**What you will do:**
Wherever the string "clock" appears, copy the whole line.

**Supplied data:**
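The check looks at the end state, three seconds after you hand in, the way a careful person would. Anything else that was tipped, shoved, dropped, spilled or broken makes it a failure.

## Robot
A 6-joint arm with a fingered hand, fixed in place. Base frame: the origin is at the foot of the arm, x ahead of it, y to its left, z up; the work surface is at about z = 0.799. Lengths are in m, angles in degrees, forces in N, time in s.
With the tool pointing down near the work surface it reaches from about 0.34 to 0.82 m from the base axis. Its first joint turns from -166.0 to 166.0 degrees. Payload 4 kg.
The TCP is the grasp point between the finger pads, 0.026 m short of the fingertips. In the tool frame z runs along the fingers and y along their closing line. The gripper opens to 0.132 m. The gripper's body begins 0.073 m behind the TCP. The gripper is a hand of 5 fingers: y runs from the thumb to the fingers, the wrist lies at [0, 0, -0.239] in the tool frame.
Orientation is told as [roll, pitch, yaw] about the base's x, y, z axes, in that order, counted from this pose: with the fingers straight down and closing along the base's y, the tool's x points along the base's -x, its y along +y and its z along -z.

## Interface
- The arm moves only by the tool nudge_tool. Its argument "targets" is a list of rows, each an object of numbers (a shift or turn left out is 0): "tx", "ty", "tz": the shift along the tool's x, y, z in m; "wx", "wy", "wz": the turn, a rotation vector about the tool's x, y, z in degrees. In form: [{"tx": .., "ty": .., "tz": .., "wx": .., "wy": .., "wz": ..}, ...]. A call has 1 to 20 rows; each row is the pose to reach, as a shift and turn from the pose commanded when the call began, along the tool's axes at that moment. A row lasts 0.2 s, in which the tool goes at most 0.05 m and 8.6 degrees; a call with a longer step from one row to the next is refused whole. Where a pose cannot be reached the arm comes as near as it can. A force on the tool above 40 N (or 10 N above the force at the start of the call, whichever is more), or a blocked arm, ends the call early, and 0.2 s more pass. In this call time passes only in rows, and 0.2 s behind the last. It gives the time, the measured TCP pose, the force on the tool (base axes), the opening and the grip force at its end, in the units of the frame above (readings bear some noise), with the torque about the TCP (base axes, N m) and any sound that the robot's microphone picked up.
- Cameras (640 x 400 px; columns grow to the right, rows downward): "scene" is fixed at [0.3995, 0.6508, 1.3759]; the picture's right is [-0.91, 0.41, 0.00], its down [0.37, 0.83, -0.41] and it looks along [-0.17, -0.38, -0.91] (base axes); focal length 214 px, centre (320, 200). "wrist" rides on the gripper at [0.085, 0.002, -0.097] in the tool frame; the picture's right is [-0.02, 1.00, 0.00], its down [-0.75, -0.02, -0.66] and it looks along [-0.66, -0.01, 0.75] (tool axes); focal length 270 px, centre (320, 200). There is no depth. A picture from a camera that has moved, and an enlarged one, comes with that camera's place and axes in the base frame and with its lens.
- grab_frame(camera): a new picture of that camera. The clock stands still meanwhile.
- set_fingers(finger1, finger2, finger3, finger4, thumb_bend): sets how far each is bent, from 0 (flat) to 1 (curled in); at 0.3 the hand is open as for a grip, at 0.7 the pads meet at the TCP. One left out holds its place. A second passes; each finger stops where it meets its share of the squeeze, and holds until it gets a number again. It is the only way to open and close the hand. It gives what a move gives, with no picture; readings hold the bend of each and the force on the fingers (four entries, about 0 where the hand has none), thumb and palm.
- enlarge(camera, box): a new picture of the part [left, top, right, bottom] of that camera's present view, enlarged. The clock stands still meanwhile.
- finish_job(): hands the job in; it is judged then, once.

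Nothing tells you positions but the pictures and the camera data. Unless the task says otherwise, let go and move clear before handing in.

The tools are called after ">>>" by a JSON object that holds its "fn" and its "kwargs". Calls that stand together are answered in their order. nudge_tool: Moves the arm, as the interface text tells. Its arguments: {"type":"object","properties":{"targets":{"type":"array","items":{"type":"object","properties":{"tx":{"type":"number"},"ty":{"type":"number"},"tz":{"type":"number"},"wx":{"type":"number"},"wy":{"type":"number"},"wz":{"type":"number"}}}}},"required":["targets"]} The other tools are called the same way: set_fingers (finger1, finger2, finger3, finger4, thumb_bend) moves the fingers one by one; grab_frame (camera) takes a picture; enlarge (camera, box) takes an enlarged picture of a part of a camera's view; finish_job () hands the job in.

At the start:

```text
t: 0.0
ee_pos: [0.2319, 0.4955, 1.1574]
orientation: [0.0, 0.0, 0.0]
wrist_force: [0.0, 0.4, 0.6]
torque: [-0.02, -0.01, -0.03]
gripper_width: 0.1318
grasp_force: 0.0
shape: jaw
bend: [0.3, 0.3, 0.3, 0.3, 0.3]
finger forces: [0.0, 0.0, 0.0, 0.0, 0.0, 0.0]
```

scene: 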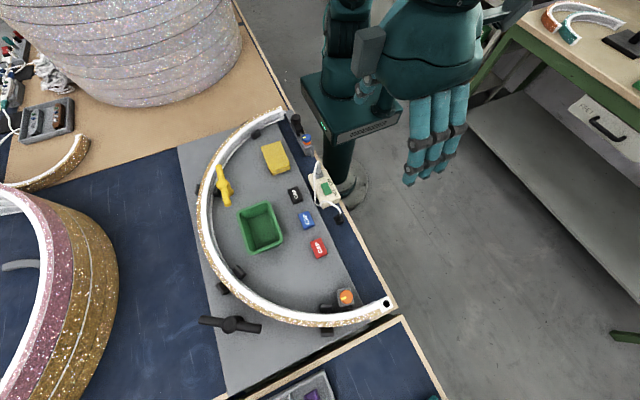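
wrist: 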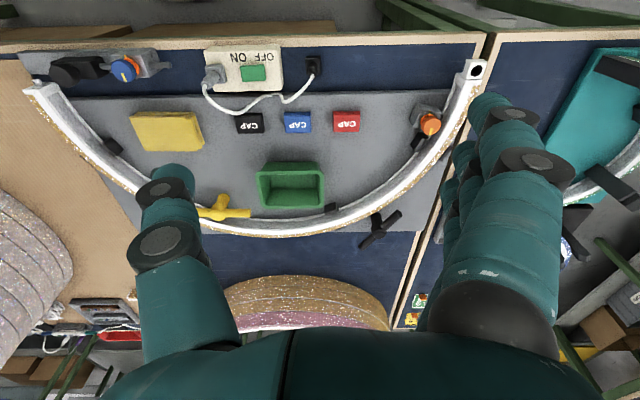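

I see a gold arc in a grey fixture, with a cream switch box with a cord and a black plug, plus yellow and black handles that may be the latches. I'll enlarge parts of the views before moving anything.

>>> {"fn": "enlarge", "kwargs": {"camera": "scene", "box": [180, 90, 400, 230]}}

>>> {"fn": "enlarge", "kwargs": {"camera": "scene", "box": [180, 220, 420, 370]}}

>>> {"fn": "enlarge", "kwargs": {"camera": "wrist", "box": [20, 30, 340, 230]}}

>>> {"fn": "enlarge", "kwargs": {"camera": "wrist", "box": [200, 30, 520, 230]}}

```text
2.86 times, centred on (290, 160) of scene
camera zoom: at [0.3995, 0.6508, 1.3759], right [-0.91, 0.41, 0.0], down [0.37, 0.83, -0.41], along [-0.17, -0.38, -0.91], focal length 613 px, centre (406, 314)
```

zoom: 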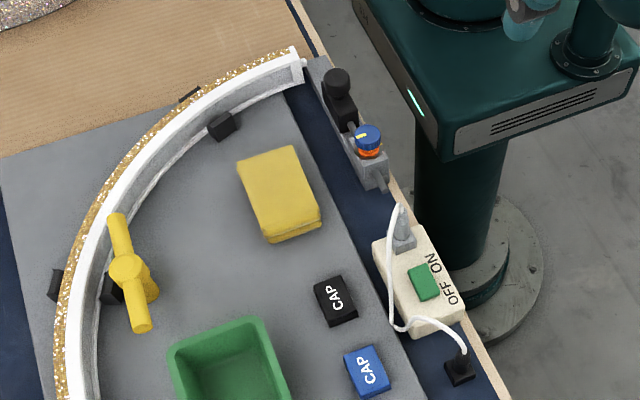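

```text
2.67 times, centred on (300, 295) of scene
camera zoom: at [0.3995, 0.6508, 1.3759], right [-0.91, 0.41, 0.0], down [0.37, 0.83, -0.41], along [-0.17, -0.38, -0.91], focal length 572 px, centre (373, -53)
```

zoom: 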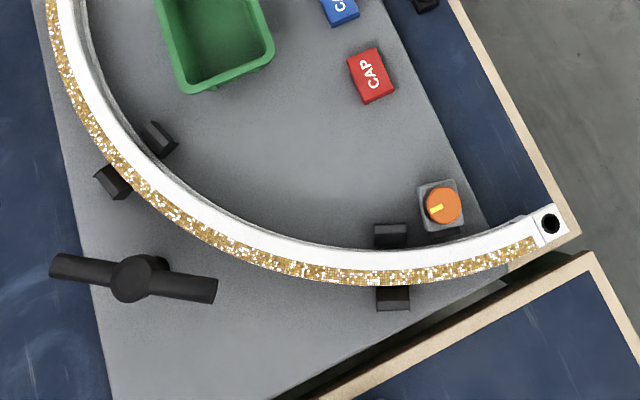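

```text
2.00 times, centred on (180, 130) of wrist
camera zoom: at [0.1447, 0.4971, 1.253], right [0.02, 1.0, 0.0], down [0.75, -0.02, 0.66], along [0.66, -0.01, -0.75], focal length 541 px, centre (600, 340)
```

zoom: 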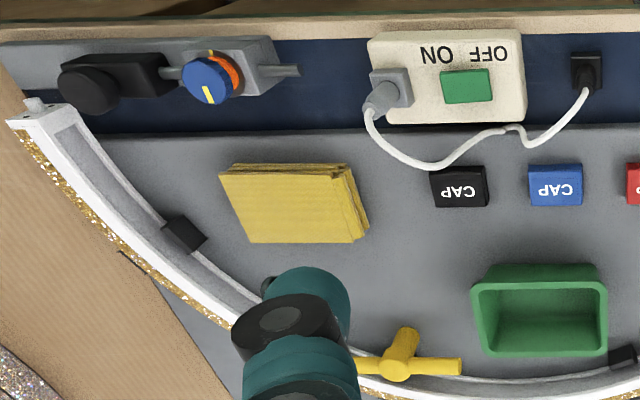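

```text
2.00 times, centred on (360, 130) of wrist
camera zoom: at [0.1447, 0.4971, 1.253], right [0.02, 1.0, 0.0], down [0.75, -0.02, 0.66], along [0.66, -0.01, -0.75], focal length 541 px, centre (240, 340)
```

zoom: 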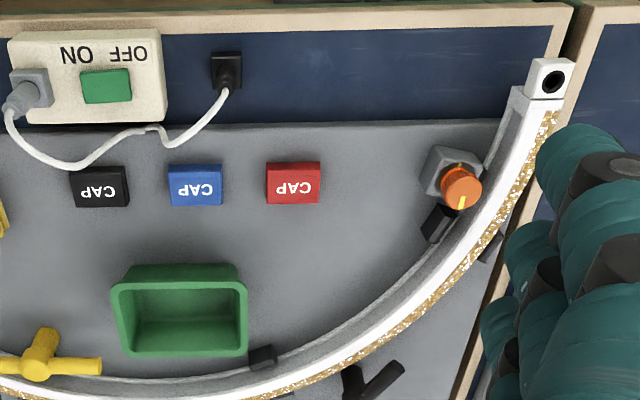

**Answer below:**
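- grab_frame(camera): a new picture of that camera. The clock stands still meanwhile.
- enlarge(camera, box): a new picture of the part [left, top, right, bottom] of that camera's present view, enlarged. The clock stands still meanwhile.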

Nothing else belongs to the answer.